PORTLAND, Maine — The Bernard Osher Foundation, which provides post-secondary scholarship funding to colleges and universities across the nation, will soon be moving its National Resource Center from the University of Southern Maine to Northwestern University in Illinois.
“In response to the pending retirement of the NRC founding executive director and the now national scale of the network, the Osher Foundation has taken a strategic look at how to best meet the growing demand for services from the NRC,” wrote David Flanagan, president at USM, in an email to staff and faculty.
Kali Lightfoot, the current NRC executive director, is set to retire on Sept. 1. Lightfoot’s departure will mark a transition of leadership and an opportunity to think strategically about the program, according to Mary Bitterman, the president of the foundation.
“After careful consideration, we have decided that the NRC should be centrally located at an institution of higher education with a national reputation as well as the financial and institutional resources necessary to support institutes located in all 50 states and the District of Columbia,” Bitterman wrote in an email to Susan Morrow, the director of the Osher Lifelong Learning Institute at USM.
Bitterman also stressed in her letter that support for OLLI would not waver and that the foundation is still committed to the program at USM. The program at USM was the first Osher Institute and the only program with its own Osher-funded building.
Dan Demeritt, the University of Maine system’s director of public affairs, said that the change in location would not affect any of the Osher programs offered in Maine.

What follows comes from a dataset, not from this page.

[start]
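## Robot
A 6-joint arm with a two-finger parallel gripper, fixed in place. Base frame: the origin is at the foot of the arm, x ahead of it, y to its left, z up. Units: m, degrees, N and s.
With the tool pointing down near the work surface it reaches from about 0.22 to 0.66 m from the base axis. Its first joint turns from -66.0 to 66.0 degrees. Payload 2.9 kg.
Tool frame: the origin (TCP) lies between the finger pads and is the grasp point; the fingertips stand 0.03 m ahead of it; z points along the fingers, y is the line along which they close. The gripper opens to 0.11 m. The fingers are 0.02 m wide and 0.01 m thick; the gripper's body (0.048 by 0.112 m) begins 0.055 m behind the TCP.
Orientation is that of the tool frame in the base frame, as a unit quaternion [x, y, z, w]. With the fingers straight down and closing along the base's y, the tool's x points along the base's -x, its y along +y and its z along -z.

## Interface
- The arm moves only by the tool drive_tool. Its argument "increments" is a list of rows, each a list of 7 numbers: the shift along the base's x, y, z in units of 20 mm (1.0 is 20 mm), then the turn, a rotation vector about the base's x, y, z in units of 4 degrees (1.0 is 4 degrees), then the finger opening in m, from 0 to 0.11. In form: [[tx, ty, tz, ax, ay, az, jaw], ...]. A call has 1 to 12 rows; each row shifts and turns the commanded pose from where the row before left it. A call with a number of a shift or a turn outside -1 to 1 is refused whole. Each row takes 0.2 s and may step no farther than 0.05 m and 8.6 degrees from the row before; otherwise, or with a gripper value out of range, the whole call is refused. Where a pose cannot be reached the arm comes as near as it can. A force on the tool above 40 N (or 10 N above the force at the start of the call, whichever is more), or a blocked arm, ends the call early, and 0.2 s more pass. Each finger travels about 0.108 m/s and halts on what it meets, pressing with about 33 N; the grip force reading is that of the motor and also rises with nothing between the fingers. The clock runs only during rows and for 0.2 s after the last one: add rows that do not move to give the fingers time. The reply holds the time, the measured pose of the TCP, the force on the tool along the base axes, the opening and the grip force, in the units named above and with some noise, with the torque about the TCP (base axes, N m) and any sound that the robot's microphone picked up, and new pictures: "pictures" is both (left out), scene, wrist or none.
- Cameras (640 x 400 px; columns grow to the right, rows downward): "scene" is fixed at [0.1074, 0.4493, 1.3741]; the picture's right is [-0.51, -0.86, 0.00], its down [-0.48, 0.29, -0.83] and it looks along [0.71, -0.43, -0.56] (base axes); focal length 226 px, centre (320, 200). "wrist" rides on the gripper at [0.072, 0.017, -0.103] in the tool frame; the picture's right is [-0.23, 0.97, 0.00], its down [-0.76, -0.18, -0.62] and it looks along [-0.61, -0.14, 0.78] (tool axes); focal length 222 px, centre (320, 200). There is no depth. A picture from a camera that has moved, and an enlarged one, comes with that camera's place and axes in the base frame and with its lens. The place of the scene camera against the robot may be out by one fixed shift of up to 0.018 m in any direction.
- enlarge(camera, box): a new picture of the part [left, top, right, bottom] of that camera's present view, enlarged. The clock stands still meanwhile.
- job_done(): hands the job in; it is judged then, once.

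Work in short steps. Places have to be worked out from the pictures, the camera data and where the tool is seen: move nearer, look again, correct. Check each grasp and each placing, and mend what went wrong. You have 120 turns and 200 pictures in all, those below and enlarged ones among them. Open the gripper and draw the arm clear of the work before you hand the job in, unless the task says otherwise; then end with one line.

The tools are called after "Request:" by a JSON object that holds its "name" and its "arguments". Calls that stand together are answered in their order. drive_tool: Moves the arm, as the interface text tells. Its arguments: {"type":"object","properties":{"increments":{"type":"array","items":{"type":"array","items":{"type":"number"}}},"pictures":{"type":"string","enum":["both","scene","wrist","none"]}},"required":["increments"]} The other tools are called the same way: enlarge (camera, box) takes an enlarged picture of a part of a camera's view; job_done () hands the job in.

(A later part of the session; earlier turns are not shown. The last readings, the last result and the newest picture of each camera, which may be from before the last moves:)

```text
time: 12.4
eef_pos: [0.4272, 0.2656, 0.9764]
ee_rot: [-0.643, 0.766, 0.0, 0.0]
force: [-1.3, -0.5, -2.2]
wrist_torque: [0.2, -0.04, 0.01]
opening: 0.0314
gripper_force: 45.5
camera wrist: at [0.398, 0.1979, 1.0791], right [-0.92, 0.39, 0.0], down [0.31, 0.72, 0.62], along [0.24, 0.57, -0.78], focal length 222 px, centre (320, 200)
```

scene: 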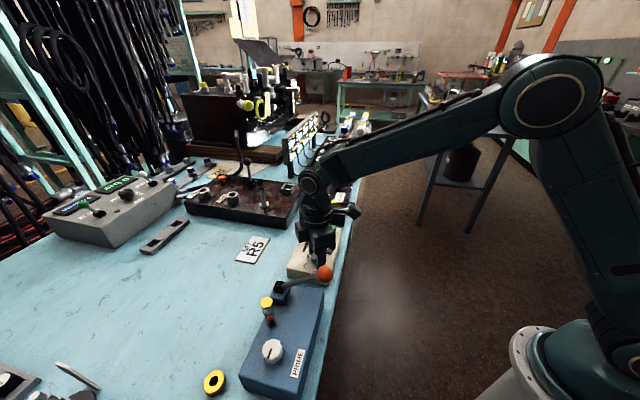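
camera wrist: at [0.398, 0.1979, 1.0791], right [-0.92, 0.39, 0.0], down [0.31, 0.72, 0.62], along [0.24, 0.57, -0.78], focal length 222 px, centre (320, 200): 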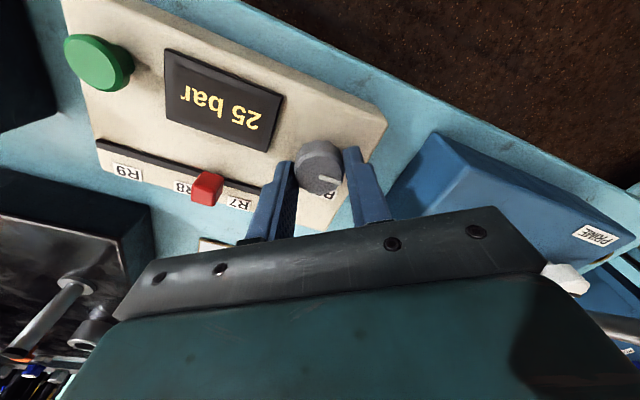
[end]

“In terms of class offerings, support for the program as a whole and funding, this means absolutely nothing to the educational program at USM,” said Demeritt. “The foundation remains extremely committed to Maine and our institution. Their network is just so drastically different and larger now that they need a more centralized location for the resource center.”
The NRC managed national communication between all Osher Institutions, arranging conferences and sharing education and classroom techniques. According to Morrow, the OLLI program at USM serves more than 1,700 lifelong learners over the age of 50, providing access to courses ranging from music and art to history and science.
“Our funding is completely separate and we are self-sufficient between membership fees and tuition,” said Morrow.
The move will have an effect on staff though, as NRC employees Fran Myers and Anne Cardale will lose their jobs as a result of the relocation.
According to Flanagan, the employees were told about the decision Thursday afternoon.
“We will do all we can to assist these impacted staff members through their employment transition,” wrote Flanagan.
“The institution is in good shape. The only change will be the missing friends among the staff,” said Morrow.